Пинакотека Амброзиана – небольшой, но прекрасный музей. Основная его коллекция, созданная Федериго Борромео, рисует вкусы религиозного официоза: он очень любил все мелкое, рукодельное, простое и яркое. Его любимым художником был фламандец Ян Брейгель Бархатный, картин которого полно в Амброзиане, с его пестрыми пейзажами и натюрмортами; также ему нравились всякие искусные поделки во фламандском вкусе, портретики, составленные из зерен, сцены из жизни святых, вырезанные в скорлупках, всякие артефакты и выдумки, предвосхищающее то сегодняшнее искусство, которым успешно торгует лондонский Саатчи. Вкус Федериго прекрасно описан Микеланджело в его ответе Виттории Колонна: «Во Фландрии занимаются живописью, чтобы обманывать телесный взор приятными для глаза предметами или же тем, про что нельзя сказать ничего дурного, например святыми и пророками. Они изображают драпировки, хижины, зеленые лужайки, тень деревьев, речки и пруды и называют это пейзажами, а также множество разбросанных здесь и там фигур.
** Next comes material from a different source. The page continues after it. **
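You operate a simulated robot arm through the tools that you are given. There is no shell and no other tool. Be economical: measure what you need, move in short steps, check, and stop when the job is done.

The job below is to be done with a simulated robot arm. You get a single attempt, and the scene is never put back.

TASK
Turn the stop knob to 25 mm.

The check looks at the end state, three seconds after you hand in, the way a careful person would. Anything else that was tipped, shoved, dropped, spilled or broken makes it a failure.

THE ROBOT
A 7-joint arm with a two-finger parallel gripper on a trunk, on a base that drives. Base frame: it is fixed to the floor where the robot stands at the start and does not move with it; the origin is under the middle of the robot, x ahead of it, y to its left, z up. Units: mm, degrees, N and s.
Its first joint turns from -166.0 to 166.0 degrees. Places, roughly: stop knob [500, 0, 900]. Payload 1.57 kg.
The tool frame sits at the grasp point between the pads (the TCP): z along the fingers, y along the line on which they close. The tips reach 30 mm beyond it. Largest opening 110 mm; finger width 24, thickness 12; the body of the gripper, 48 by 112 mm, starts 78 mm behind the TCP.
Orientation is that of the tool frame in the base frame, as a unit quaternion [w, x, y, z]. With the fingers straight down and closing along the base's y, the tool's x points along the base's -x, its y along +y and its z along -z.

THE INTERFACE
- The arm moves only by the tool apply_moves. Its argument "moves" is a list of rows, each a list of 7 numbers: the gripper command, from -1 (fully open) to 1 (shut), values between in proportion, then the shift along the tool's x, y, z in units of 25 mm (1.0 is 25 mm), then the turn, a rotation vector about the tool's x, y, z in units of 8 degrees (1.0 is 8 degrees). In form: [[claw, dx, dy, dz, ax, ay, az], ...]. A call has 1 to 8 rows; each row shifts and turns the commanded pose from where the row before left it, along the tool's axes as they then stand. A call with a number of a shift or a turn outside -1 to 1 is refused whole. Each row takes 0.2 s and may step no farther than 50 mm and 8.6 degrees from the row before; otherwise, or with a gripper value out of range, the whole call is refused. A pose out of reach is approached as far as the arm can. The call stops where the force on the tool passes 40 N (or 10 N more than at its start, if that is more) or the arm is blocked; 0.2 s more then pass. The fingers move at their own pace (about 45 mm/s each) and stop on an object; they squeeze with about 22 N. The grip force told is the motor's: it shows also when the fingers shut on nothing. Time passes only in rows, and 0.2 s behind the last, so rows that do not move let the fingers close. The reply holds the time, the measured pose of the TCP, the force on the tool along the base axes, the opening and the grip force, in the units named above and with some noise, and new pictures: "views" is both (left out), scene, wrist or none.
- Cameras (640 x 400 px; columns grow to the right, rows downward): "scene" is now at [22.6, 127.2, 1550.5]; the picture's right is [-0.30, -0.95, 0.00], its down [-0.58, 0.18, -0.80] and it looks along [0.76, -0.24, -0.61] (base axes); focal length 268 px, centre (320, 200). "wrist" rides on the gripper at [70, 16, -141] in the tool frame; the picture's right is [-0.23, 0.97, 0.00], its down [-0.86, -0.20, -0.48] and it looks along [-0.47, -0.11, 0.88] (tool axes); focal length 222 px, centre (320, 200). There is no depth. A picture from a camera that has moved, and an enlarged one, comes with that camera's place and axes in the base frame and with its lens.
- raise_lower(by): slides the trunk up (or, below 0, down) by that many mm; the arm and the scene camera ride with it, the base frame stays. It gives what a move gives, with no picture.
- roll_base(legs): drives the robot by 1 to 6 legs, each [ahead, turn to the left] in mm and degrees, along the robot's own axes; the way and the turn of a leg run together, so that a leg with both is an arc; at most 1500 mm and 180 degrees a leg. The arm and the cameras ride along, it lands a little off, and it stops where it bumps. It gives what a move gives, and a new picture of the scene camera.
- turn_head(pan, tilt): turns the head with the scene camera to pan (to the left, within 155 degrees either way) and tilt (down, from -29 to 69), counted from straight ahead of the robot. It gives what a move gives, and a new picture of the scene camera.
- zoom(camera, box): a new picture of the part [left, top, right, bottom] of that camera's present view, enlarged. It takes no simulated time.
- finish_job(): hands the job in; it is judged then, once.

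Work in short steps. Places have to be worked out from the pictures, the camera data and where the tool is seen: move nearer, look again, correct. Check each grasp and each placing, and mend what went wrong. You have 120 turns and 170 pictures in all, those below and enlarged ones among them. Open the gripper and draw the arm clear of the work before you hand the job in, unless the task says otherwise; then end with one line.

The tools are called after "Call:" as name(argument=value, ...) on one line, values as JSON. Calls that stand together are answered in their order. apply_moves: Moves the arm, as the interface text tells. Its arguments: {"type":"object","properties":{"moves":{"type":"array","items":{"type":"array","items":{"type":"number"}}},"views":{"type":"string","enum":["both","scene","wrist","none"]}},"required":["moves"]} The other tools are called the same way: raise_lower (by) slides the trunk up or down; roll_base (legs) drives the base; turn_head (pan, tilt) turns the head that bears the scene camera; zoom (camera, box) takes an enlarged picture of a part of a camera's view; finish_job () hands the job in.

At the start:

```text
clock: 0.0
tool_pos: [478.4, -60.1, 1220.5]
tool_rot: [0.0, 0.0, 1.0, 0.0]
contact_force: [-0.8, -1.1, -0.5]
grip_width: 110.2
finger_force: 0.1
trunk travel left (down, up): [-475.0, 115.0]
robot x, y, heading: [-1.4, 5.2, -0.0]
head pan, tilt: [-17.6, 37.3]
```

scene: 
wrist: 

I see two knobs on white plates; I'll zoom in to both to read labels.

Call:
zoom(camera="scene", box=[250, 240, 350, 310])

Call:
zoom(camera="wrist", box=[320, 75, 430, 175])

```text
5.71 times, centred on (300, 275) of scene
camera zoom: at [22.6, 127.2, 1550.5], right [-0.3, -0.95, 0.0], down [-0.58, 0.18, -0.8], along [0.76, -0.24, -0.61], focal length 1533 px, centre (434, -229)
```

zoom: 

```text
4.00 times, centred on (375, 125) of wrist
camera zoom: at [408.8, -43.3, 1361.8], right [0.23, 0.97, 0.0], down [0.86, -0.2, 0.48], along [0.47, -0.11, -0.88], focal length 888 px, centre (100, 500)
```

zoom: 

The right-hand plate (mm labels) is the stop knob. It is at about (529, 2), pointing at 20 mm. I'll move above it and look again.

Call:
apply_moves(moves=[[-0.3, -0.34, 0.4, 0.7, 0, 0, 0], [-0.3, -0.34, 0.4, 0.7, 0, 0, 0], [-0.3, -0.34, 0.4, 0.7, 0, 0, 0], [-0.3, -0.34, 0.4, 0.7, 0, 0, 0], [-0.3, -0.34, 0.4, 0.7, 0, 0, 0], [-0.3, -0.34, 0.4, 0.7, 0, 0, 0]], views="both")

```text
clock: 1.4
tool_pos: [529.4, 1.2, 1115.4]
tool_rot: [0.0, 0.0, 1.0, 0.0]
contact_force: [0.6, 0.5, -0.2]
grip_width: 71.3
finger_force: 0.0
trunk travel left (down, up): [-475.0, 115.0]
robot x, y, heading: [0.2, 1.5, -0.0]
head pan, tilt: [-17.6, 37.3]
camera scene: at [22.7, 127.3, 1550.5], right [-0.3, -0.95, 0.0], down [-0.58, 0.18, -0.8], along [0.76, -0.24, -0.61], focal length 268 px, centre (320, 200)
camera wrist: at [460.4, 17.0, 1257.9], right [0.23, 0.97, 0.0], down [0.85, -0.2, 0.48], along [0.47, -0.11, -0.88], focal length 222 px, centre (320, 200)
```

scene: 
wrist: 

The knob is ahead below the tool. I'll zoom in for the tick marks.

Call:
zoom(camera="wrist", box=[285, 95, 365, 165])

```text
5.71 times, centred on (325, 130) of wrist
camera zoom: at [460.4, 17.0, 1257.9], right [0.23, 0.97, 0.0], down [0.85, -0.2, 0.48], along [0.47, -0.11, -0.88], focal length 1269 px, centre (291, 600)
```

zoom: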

Но как это ни приятно для глаза, на самом же деле нет здесь ни искусства, ни смысла; здесь нет ни симметрии, ни пропорций; здесь отсутствует выбор – и тем самым величие; одним словом, в живописи этой нет ни мощи, ни великолепия; она воспроизводит многие вещи с одинаковым совершенством, тогда как должно быть достаточно лишь единой, наиважнейшей…», прибавляя, что это – искусство для монахов, детей и простодушных женщин. Все это можно найти в коллекциях Федериго Борромео, отдельно выставленных, хотя в этом музее полно и других, настоящих шедевров, поступивших туда позже, в том числе «Портрет музыканта», предполагаемый портрет Франкино Гаффурио, маэстро капеллы миланского Дуомо, без сомнения созданный в кругу Леонардо и сейчас все более и более убедительно приписываемый ему самому, и «Портрет дамы» Амброджо де Предиса. Оба датируются 1490-ми годами и являются одними из лучших итальянских портретов и лучшими леонардесками в Милане. Кроме того, в Амброзиане хранится «Корзина фруктов» Микеланджело Меризи да Караваджо.
Фламандский вкус Федериго Борромео опять заставляет вспомнить о его кузене, святом Карло, которого Федериго боготворил, о том, что этот святой – покровитель яблоневых садов и семинаристов; молитвы, ему вознесенные, помогают против расстройства кишечника, язв и желудочных болей; он патрон Ломбардии и города Монтерея в штате Калифорния, главного центра калифорнийского отдыха; одним словом, покровитель всех приятных для глаза предметов и «того, про что нельзя сказать ничего дурного», то есть всего того, что так презирал Микеланджело Буонарроти. «Корзина фруктов», Canestra di frutta, Караваджо вроде бы очень подходит под борромеанские вкусы, недаром эта картина, написанная где-то между 1594 и 1597 годами, попала в коллекцию Федериго уже в 1607 году и стала одной из первых картин Пинакотеки. Широкой публике вкусы Борромео также близки, сейчас это самый популярный в мире натюрморт, и, по-моему, это единственный живописный натюрморт, когда-либо украшавший денежные знаки: «Корзина фруктов» долго красовалась на банкноте в сто тысяч лир, пока лиры не заменили евро, так что каждый итальянец так или иначе ее видел, хотя бы в своих мечтах. Еще бы «Корзина» не нравилась: прекрасные фрукты, выписанные на абстрактном светлом фоне с фотографической убедительностью, так что видна каждая прожилка листа и червоточинка на яблоке – достоинство, ценимое монахами, детьми и простодушными женщинами, как, опять же не без иронии, определил искусство деталей Микеланджело. Популярность этих фруктов породила массу подражаний, особенно среди современных фотографов и всяких творцов концептуализма, но их корзины всего лишь корзины, набитые муляжами. Ведь картина Караваджо – никакое не воспроизведение реальности, не фрукты в меду, покровителем которых был святой Карло Борромео, а произведение, полное глубочайшей символики, и, даже не зная этого, зритель внутренне чувствует значительность изображенного.